DOCUMENT PASSAGE:

My First Visit to Capernwray and Peak Performance Buoyancy Speciality

The choice was simple stop at home, get drunk and watch the England football team play worse than a pub team in the local park or get in the car and drive up to Capernwray and complete my peak performance buoyancy course with Alison and the rest of team at dream divers. not much of a choice really! Of course the diving won.

After a good two hour drive, I arrived spot on 9am and drove in straight away and found a good place to park near the rest of the divers from dream divers, who were diving here, either they were also doing their Peak Performance Buoyancy course, completing the last two dives of their PADI Open Water Course or just enjoying a couple of pleasure dives.

After parking up the first job was to pop up to the dive shop and complete my registration as this was my first visit to Capernwray. I was impressed with the facilities and the layout and how near the car parking was to the dive site entrance.

We couldn’t have picked a better day, a nice and hot summers day, (warmest day of the year so far!) with a clear blue sky, with the occasional white fluffy cloud.

DATA SECTION:
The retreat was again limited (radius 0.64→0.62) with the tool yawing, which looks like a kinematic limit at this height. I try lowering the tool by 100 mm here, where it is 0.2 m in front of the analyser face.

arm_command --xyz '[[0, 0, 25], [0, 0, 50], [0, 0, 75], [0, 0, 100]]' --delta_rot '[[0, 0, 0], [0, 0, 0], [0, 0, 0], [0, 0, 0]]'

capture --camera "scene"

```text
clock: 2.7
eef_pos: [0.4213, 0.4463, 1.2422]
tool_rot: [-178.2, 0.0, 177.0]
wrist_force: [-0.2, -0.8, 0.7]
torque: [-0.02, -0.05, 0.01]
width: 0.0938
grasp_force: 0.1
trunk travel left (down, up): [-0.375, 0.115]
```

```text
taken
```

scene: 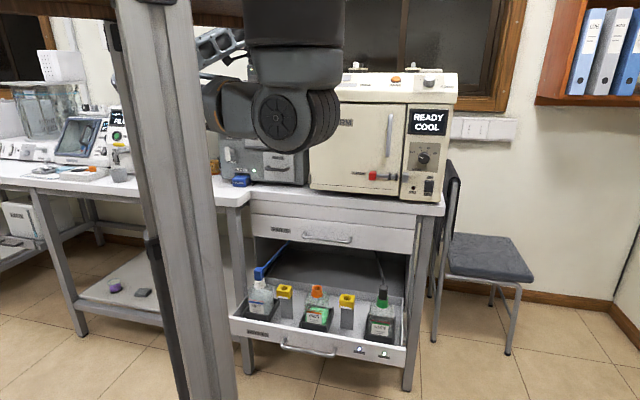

INSTRUCTION: Continue the document passage that opens with "My First Visit to Capernwray and".

ANSWER TO THIS TASK:
After a quick briefing we started to kit up, Alison, who was our instructor for the day, then came round to check out our kit configuration to offer a bit of advice on how to better arrange the kit to ensure that everything was balanced streamlined and in trim whilst we were diving, so after a few adjustments we were ready! Then word came back from one the dive masters who accompanied the open water course, that Dream Divers was also running on the same day, that the water temperature was a balmy 14°c, during their first dive.  So I decided to brave it and went in without wearing my neoprene hood and gloves.

After kitting up and performing our buddy checks it was a short walk and a giant stride and then we were in the water, time for a quick buoyancy check and it looked like I was weighted about right. So off we all embarked on a surface swim to the  buoy secured by a line down to the plane, once everyone was there, the dive plan was repeated and double checked!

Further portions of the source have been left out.